There several other countries of the former Soviet Union large Russian speaking populations which like Crimea Vladimir Putin use the threat of harm against those people as a reason to annex them into Russia.
Eastern Ukraine
The most immediate, alarming question is whether Putin has sights on pushing into the tinderbox of eastern Ukraine — heavy with the ethnic Russians he claims to be protecting and industrially vital to the Ukrainian economy.
Russia has said that it has no designs on the Ukrainian mainland. But it has put 20,000 troops, heavy armor and aircraft on the Ukrainian border, raising serious concerns at the Pentagon, U.S. officials said Thursday. One Pentagon official told NBC News: “It’s like they’re on a hair trigger.”
Moldova and Kazakhstan
Russia experts say these are the next two countries to watch. Neither is part of NATO, which guarantees that it will defend against an attack on any of its member states.
Moldova, a sliver of 3.6 million people between Ukraine and Romania, has a rebellious region of Russian speakers called Transnistria that considers itself independent but is not recognized by the rest of the world.

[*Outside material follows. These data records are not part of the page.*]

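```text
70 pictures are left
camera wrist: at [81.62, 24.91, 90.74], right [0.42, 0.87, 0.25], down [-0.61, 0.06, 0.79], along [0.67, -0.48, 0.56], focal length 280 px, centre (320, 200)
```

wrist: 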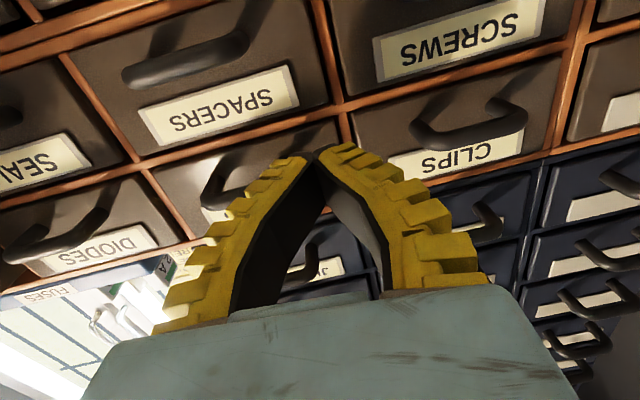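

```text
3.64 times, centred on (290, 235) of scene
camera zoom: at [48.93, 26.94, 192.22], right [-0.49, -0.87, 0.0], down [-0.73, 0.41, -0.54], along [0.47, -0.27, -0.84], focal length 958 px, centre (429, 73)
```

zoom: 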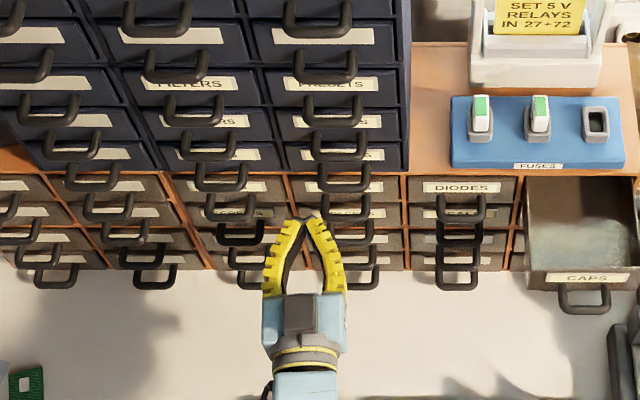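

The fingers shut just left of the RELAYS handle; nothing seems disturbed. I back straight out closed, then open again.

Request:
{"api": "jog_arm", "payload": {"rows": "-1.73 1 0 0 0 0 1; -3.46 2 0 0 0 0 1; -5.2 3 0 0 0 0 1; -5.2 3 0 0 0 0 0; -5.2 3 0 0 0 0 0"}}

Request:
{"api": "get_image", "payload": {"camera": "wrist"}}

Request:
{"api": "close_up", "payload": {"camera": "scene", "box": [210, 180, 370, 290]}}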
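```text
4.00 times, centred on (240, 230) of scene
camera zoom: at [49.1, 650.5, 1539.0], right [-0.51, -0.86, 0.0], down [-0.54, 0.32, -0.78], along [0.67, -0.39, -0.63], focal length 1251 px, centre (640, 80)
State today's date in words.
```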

Russia already has a small contingent of so-called peacekeepers there, looking after old Soviet weaponry. The president of Moldova warned Russia this week not to try anything.
“The Moldovan government has tremendous concern right now about what the situation in Ukraine is going to mean for them,” said James Goldgeier, dean of the School of International Service and American University.
Kazakhstan, which sits between Russia and China, has a large percentage of ethnic Russians — roughly a quarter.
The president there, Nursultan Nazarbayev, is a strong advocate of Kazakh sovereignty but has “played both sides of it,” Pomeranz said. Last week he told Putin over the phone that he understood Putin’s logic in Ukraine.
As Kazakhstan has strengthened its national identity in the two decades since the collapse of the Soviet Union, some ethnic Russians have come to feel that their status and their role in the country’s affairs have been diminished.
The Baltics
Lithuania, Latvia and Estonia are all members of NATO, and are sufficiently anxious about Russia that Vice President Joe Biden made a trip to Lithuania this week to reassure leaders there. The defense minister of France is headed to the region on Friday to talk about ways to boost their security.
Russia made waves on Wednesday when an official expressed concern for the large minority of ethnic Russians in Estonia, the same justification it gave for invading Crimea.
Biden told the president of Estonia that the U.S. may conduct military training exercises in the region. The United States has already added fighter jets to patrol the skies over the Baltics.
Putin has made clear, and signaled again in a defiant speech on Tuesday, that he is deeply irritated by NATO’s expansion to the east. By menacing the Baltic states, he may think he can sow doubt about “whether their membership is worth what they think it is,” Goldgeier said.